The Janata government, of which the Bhartiya Jan Sangh (BJS) was an integral part, used the issue of the minority character of AMU, between 1977-79, for electoral gains, allegedly to swing the Muslim votes in its favour. AMU had become a playground for politics from the mid 1970s. Early in 1975, the Executive Council of AMU, at the instance of its member Muhammad Yunus constituted a committee called the Joint Consultative Committee, thereafter Khusro committee, representing persons from various walks of life and different regions, who came together to evolve a proposal for the amendment of the Act and the statutes. The basic recommendations of the Beg and the Khusro committees demanded a restoration of the autonomy of the University in 1965 and 1972. However, Janata Party leaders only paid lip service to AMU’s minority character. AMU and Muslim personal law became a part of Muslim identity in the atmosphere of partition’s violence after 1947 simply because it was encouraged by the establishment at the time. While AMU still continues to battle with its pre-partition legacy and allegations of corruption against the background of strikes, personal law has emerged as an arena of contestation between the state and Muslims once again.
Personal law is little understood by the common man, who views Muslims as a bigoted lot. It is seen as a hindrance to their emotional integration. It was a symbol of the failure to Indianise Muslims, who stayed back after partition, something that Balraj Madhok, president of BJS highlighted in his letter dated 1 August 1981 to Indira Gandhi, who was then the Prime Minister. Self-styled Maulanas have always wanted to keep the home and the hearth firmly within their control. Their desperation was all the more evident as a consequence of their declining political fortunes and control among the masses they enjoyed in the 1950s and until the late 1980s. For the uninitiated, triple Talaq in a single sitting is banned and considered haram in the Sharia and those practising it have clearly abused it in the name of religion—similar to the practice of polygamy, which has been abused by Muslims and non-Muslims alike to sanctify relationships out of wedlock.
There is no point in continuing with a law that has rendered many women homeless by its wrongful use in the name of religion. However, why politicise it? The media has certainly, despite claims to the contrary, been politicising the issue, as the hearing enters the second day in the Supreme Court.

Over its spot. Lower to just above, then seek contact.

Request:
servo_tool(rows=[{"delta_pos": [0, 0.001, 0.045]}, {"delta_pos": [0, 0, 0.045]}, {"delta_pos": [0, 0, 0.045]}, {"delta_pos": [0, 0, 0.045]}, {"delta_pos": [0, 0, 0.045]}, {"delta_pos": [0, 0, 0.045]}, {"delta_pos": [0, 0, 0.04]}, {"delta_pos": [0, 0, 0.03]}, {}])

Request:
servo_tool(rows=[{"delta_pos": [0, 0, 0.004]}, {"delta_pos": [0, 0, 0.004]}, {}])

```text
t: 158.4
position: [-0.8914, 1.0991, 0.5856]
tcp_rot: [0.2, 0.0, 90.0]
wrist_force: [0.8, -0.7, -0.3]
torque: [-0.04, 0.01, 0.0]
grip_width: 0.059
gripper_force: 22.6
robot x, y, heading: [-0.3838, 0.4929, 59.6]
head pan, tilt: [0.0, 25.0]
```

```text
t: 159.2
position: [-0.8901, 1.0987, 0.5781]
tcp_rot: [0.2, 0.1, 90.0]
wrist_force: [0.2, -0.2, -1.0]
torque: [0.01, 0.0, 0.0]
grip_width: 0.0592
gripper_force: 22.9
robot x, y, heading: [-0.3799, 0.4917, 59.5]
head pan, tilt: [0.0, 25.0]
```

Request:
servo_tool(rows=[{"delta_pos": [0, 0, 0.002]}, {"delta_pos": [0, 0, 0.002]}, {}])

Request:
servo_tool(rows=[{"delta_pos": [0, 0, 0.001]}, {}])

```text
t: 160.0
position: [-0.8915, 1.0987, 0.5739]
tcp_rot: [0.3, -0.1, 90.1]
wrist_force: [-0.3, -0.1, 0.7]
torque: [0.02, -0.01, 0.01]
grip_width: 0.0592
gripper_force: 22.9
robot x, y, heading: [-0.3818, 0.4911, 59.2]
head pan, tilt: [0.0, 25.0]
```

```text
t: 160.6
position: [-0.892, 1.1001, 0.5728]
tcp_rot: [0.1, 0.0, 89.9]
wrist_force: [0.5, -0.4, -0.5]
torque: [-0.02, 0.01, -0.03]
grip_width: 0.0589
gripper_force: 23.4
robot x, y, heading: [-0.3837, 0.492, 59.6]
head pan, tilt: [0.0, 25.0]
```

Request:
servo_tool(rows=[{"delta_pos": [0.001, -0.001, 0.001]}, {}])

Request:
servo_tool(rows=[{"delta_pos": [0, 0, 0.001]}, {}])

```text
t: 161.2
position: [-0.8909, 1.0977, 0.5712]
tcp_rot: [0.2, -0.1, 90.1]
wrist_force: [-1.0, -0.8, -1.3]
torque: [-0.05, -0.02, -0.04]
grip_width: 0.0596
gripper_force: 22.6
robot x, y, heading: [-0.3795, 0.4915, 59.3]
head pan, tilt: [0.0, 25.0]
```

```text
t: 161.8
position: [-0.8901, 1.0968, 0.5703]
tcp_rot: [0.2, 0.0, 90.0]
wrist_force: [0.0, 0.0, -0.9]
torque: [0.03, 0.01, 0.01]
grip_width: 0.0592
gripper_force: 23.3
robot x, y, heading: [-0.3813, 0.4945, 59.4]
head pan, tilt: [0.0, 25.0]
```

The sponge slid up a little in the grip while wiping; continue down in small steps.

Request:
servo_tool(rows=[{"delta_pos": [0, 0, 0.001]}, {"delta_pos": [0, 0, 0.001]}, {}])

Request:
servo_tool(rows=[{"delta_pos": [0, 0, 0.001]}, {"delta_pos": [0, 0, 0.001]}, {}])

To assume that this the first time that the country is engaging with this issue, would ignore the thousands of voices over the years who have argued for reform in personal law. Triple Talaq is and will always be a political and emotive issue, more so, since the arrival of electoral politics made Muslims a coveted constituency that every political party sought to woo. The 1980s saw a surge in demands for reform in personal law related to Talaq and polygamy at a time when General Zia-ul-Haq had initiated a ruthless Islamisation programme in Pakistan, which clamped down on women’s rights, inheritance and their position as a citizen of the Pakistani state. Newspapers such as the Indian Express and the Times of India at the time highlighted the issue in Pakistan, between 1981 and 1983, as a part of a campaign urging the Indian state to take a moral high ground on the issue. Indira Gandhi and later her son Rajiv seemed more inclined to maintain status-quo and consequently lean more towards orthodoxy than reform.
Badruddin Tyabji, the former VC of Aligarh Muslim University back then, in a column in the Indian Express, expressed the view that “not aware of the splendid contribution that the founder of their faith or his successors made, Muslims in India as a whole at the best of times are neither sufficiently informed nor capable of arriving at a balanced judgement on issues affecting them or what impinges upon their religious beliefs and practices”. He quoted extensively from the Prophet’s life to exhort his co-religionists to reform with the changing times, stating that when the Prophet sent Muaz, one of his companions, as the Governor of Yemen, the Prophet asked “according to what shall thou judge, Muaz replied, according to the scriptures of god, and if thou findest naught therein; Muaz replied ‘according to the traditions of messenger of god’ and if thou findest naught therein asked Prophet, pat came the reply ‘then I shall interpret with my reason’.”
Today, to argue that reform in dated laws is interference, is simply an attempt to resist change, which threatens the foundation on which the politics of some self-interested Maulanas has been built. Nor can an altered practice meant to cheat women be upheld in the name of religion, especially when religion does not sanctify it. If it is time we go back to the texts and scriptures, then it can show us the way forward, especially for Muslims who have a desire to move beyond Fatwas, Masjid and Qaum.